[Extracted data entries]
◇ ◇ ◇ ◇ ◇

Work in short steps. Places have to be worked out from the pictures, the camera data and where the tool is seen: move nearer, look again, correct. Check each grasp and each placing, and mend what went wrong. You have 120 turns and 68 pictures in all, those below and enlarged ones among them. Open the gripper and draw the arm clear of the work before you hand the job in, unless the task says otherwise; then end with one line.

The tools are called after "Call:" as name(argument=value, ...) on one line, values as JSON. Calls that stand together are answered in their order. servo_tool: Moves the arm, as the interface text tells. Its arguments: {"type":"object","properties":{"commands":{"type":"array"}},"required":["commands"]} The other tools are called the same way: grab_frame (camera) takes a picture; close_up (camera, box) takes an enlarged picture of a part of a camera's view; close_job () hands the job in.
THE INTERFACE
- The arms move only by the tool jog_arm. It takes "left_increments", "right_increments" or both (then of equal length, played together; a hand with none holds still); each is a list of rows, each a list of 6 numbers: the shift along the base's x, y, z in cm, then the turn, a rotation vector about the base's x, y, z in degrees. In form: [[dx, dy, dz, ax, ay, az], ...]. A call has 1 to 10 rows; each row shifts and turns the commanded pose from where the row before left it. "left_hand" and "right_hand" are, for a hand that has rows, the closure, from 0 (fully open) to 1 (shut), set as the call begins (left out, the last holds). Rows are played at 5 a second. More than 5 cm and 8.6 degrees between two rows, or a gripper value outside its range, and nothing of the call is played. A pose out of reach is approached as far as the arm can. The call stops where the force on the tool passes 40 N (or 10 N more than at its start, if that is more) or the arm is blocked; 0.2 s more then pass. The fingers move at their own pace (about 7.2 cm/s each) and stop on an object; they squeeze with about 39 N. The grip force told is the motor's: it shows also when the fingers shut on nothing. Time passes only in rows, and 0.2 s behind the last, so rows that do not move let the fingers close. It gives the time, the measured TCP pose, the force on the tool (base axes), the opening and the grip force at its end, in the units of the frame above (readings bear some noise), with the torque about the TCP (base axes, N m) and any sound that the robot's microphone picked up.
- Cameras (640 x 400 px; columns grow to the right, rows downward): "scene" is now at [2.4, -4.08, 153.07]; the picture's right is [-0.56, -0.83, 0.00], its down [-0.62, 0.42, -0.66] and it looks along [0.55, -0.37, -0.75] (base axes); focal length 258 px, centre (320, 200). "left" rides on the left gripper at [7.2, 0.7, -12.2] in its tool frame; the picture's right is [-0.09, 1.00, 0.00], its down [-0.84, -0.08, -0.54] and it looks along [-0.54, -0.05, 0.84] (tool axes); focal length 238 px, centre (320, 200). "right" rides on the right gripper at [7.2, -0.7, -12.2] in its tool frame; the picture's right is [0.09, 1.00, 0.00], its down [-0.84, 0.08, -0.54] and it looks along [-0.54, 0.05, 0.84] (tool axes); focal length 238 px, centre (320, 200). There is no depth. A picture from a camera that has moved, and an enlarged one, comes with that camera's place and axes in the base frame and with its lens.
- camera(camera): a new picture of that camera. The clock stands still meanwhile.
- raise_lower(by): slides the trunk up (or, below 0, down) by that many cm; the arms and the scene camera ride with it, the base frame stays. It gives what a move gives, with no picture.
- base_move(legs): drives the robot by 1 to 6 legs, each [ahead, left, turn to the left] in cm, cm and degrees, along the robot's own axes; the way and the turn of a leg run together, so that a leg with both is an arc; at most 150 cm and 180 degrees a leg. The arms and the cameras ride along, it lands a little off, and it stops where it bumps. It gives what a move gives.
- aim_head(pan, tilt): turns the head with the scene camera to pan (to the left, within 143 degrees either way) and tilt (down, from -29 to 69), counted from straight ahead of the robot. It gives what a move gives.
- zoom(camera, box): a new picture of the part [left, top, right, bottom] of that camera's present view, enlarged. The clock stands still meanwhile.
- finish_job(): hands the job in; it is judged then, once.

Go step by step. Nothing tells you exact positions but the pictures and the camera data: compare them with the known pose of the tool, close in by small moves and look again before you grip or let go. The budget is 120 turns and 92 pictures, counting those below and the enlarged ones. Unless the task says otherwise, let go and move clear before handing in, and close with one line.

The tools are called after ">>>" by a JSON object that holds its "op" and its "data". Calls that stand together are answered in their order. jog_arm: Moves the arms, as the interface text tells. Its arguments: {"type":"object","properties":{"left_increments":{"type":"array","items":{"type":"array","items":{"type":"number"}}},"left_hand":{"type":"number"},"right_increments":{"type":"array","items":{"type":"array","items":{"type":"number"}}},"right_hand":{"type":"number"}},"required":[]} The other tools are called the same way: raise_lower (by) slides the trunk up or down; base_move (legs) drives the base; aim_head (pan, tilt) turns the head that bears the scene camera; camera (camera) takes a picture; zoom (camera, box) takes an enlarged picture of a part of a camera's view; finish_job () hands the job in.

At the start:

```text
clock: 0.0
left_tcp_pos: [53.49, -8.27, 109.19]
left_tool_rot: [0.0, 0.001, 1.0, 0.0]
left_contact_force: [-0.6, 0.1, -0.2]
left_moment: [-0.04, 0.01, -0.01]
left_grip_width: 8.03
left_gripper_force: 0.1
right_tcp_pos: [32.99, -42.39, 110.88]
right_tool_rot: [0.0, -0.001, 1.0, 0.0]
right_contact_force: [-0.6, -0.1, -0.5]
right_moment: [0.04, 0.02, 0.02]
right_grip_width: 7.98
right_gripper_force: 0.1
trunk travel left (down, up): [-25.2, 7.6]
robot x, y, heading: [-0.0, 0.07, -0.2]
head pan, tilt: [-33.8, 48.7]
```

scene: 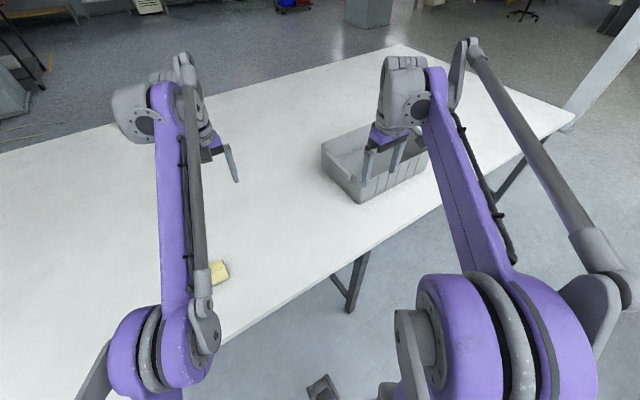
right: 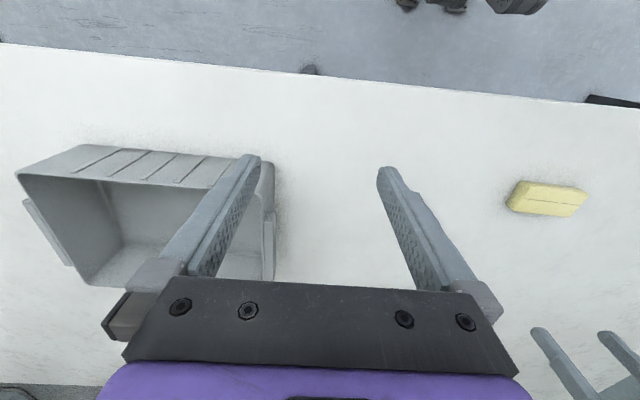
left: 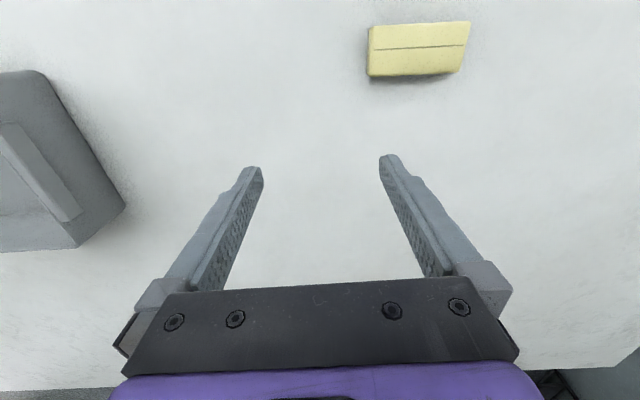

◇ ◇ ◇ ◇ ◇

**WRITTEN PROBLEM:**
Pictures in the records above are not copied; print everything else exactly. The answer is a JSON array that holds each line as a string and skips blank lines.

**RESULT OF THIS TASK:**
[
  "Work in short steps. Places have to be worked out from the pictures, the camera data and where the tool is seen: move nearer, look again, correct. Check each grasp and each placing, and mend what went wrong. You have 120 turns and 68 pictures in all, those below and enlarged ones among them. Open the gripper and draw the arm clear of the work before you hand the job in, unless the task says otherwise; then end with one line.",
  "The tools are called after \"Call:\" as name(argument=value, ...) on one line, values as JSON. Calls that stand together are answered in their order. servo_tool: Moves the arm, as the interface text tells. Its arguments: {\"type\":\"object\",\"properties\":{\"commands\":{\"type\":\"array\"}},\"required\":[\"commands\"]} The other tools are called the same way: grab_frame (camera) takes a picture; close_up (camera, box) takes an enlarged picture of a part of a camera's view; close_job () hands the job in.",
  "THE INTERFACE",
  "- The arms move only by the tool jog_arm. It takes \"left_increments\", \"right_increments\" or both (then of equal length, played together; a hand with none holds still); each is a list of rows, each a list of 6 numbers: the shift along the base's x, y, z in cm, then the turn, a rotation vector about the base's x, y, z in degrees. In form: [[dx, dy, dz, ax, ay, az], ...]. A call has 1 to 10 rows; each row shifts and turns the commanded pose from where the row before left it. \"left_hand\" and \"right_hand\" are, for a hand that has rows, the closure, from 0 (fully open) to 1 (shut), set as the call begins (left out, the last holds). Rows are played at 5 a second. More than 5 cm and 8.6 degrees between two rows, or a gripper value outside its range, and nothing of the call is played. A pose out of reach is approached as far as the arm can. The call stops where the force on the tool passes 40 N (or 10 N more than at its start, if that is more) or the arm is blocked; 0.2 s more then pass. The fingers move at their own pace (about 7.2 cm/s each) and stop on an object; they squeeze with about 39 N. The grip force told is the motor's: it shows also when the fingers shut on nothing. Time passes only in rows, and 0.2 s behind the last, so rows that do not move let the fingers close. It gives the time, the measured TCP pose, the force on the tool (base axes), the opening and the grip force at its end, in the units of the frame above (readings bear some noise), with the torque about the TCP (base axes, N m) and any sound that the robot's microphone picked up.",
  "- Cameras (640 x 400 px; columns grow to the right, rows downward): \"scene\" is now at [2.4, -4.08, 153.07]; the picture's right is [-0.56, -0.83, 0.00], its down [-0.62, 0.42, -0.66] and it looks along [0.55, -0.37, -0.75] (base axes); focal length 258 px, centre (320, 200). \"left\" rides on the left gripper at [7.2, 0.7, -12.2] in its tool frame; the picture's right is [-0.09, 1.00, 0.00], its down [-0.84, -0.08, -0.54] and it looks along [-0.54, -0.05, 0.84] (tool axes); focal length 238 px, centre (320, 200). \"right\" rides on the right gripper at [7.2, -0.7, -12.2] in its tool frame; the picture's right is [0.09, 1.00, 0.00], its down [-0.84, 0.08, -0.54] and it looks along [-0.54, 0.05, 0.84] (tool axes); focal length 238 px, centre (320, 200). There is no depth. A picture from a camera that has moved, and an enlarged one, comes with that camera's place and axes in the base frame and with its lens.",
  "- camera(camera): a new picture of that camera. The clock stands still meanwhile.",
  "- raise_lower(by): slides the trunk up (or, below 0, down) by that many cm; the arms and the scene camera ride with it, the base frame stays. It gives what a move gives, with no picture.",
  "- base_move(legs): drives the robot by 1 to 6 legs, each [ahead, left, turn to the left] in cm, cm and degrees, along the robot's own axes; the way and the turn of a leg run together, so that a leg with both is an arc; at most 150 cm and 180 degrees a leg. The arms and the cameras ride along, it lands a little off, and it stops where it bumps. It gives what a move gives.",
  "- aim_head(pan, tilt): turns the head with the scene camera to pan (to the left, within 143 degrees either way) and tilt (down, from -29 to 69), counted from straight ahead of the robot. It gives what a move gives.",
  "- zoom(camera, box): a new picture of the part [left, top, right, bottom] of that camera's present view, enlarged. The clock stands still meanwhile.",
  "- finish_job(): hands the job in; it is judged then, once.",
  "Go step by step. Nothing tells you exact positions but the pictures and the camera data: compare them with the known pose of the tool, close in by small moves and look again before you grip or let go. The budget is 120 turns and 92 pictures, counting those below and the enlarged ones. Unless the task says otherwise, let go and move clear before handing in, and close with one line.",
  "The tools are called after \">>>\" by a JSON object that holds its \"op\" and its \"data\". Calls that stand together are answered in their order. jog_arm: Moves the arms, as the interface text tells. Its arguments: {\"type\":\"object\",\"properties\":{\"left_increments\":{\"type\":\"array\",\"items\":{\"type\":\"array\",\"items\":{\"type\":\"number\"}}},\"left_hand\":{\"type\":\"number\"},\"right_increments\":{\"type\":\"array\",\"items\":{\"type\":\"array\",\"items\":{\"type\":\"number\"}}},\"right_hand\":{\"type\":\"number\"}},\"required\":[]} The other tools are called the same way: raise_lower (by) slides the trunk up or down; base_move (legs) drives the base; aim_head (pan, tilt) turns the head that bears the scene camera; camera (camera) takes a picture; zoom (camera, box) takes an enlarged picture of a part of a camera's view; finish_job () hands the job in.",
  "At the start:",
  "```text",
  "clock: 0.0",
  "left_tcp_pos: [53.49, -8.27, 109.19]",
  "left_tool_rot: [0.0, 0.001, 1.0, 0.0]",
  "left_contact_force: [-0.6, 0.1, -0.2]",
  "left_moment: [-0.04, 0.01, -0.01]",
  "left_grip_width: 8.03",
  "left_gripper_force: 0.1",
  "right_tcp_pos: [32.99, -42.39, 110.88]",
  "right_tool_rot: [0.0, -0.001, 1.0, 0.0]",
  "right_contact_force: [-0.6, -0.1, -0.5]",
  "right_moment: [0.04, 0.02, 0.02]",
  "right_grip_width: 7.98",
  "right_gripper_force: 0.1",
  "trunk travel left (down, up): [-25.2, 7.6]",
  "robot x, y, heading: [-0.0, 0.07, -0.2]",
  "head pan, tilt: [-33.8, 48.7]",
  "```",
  "scene: ",
  "right: ",
  "left: "
]